Scan the lines below for "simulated"; report the number of lines that contain it, and only that.

§ SUPPLIED DATA
▼▼▼

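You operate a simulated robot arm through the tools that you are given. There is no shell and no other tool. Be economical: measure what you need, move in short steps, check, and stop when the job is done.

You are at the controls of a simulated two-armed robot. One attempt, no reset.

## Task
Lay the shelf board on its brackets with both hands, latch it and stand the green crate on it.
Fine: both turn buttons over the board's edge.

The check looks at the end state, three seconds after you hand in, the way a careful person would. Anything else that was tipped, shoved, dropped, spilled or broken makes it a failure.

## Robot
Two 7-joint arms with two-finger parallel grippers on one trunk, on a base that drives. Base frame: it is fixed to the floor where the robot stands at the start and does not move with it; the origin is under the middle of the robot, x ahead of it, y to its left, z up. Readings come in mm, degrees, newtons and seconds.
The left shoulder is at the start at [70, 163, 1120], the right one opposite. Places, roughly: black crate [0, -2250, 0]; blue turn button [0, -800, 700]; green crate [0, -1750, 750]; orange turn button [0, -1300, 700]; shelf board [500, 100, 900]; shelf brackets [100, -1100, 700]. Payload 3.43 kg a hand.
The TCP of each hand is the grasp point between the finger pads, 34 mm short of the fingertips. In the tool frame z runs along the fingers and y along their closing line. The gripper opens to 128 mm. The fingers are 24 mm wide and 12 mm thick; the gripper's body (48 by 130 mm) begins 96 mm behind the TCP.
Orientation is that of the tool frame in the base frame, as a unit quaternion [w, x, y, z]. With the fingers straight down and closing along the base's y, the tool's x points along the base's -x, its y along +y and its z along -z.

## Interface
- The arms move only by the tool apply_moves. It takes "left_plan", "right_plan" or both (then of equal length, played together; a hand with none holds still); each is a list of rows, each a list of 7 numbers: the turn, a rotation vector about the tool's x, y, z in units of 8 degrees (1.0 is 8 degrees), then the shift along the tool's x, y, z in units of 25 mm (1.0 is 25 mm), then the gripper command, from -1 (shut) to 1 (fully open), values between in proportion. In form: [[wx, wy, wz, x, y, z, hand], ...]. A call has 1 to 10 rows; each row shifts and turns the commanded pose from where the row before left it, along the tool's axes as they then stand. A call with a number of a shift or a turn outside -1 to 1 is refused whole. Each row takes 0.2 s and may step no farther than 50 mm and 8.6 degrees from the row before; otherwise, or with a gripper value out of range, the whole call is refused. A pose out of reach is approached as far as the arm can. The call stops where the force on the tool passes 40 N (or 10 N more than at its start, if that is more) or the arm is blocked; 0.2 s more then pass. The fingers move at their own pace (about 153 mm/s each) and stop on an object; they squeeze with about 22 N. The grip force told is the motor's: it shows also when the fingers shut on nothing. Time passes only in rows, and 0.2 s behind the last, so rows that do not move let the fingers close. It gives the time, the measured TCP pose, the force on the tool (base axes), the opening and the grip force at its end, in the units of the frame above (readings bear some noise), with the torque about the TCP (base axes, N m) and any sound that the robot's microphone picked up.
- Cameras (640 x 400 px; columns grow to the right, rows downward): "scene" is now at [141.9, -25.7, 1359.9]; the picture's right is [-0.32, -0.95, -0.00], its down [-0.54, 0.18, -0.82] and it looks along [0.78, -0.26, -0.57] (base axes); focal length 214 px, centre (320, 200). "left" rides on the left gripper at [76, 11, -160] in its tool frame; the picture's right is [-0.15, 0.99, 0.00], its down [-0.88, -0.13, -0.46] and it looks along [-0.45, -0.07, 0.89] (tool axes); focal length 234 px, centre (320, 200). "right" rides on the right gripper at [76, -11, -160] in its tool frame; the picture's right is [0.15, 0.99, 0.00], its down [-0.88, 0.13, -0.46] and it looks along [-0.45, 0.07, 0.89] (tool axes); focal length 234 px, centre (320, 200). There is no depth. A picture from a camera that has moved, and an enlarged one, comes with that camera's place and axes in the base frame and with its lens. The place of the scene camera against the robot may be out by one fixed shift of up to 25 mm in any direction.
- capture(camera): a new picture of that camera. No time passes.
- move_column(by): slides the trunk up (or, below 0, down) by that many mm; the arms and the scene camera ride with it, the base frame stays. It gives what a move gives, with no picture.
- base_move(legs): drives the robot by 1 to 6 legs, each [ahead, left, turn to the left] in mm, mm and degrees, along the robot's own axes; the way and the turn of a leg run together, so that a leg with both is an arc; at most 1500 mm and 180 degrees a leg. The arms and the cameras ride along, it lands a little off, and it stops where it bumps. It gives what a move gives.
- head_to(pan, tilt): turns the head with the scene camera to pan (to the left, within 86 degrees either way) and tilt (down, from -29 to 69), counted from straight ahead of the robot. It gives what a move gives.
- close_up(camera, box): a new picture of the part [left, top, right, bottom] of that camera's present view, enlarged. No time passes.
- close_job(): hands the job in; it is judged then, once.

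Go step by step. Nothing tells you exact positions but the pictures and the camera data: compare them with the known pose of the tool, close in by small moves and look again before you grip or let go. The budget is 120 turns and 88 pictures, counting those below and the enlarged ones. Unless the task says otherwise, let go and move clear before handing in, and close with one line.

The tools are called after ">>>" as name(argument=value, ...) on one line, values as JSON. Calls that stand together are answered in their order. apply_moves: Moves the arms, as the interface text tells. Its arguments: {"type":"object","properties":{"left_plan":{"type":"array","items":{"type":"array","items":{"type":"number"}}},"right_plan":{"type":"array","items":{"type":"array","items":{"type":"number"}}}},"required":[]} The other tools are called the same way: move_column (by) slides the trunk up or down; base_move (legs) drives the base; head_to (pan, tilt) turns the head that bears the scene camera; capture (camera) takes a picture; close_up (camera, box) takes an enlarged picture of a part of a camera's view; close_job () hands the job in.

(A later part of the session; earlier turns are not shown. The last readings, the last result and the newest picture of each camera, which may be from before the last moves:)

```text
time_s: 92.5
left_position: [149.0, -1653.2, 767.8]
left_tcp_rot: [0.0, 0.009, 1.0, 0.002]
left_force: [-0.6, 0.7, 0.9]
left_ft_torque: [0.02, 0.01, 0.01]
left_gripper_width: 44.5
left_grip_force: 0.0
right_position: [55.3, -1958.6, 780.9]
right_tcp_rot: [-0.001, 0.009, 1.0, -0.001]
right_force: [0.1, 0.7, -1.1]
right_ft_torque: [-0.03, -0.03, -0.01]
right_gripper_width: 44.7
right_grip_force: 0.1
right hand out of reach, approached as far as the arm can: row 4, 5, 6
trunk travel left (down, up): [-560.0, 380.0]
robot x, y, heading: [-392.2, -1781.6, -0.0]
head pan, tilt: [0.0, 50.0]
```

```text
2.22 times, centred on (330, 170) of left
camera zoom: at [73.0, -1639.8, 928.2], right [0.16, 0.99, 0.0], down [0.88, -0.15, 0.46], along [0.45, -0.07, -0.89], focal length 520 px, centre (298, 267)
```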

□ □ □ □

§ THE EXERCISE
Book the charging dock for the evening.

▲▲▲

§ WRITTEN SOLUTION
2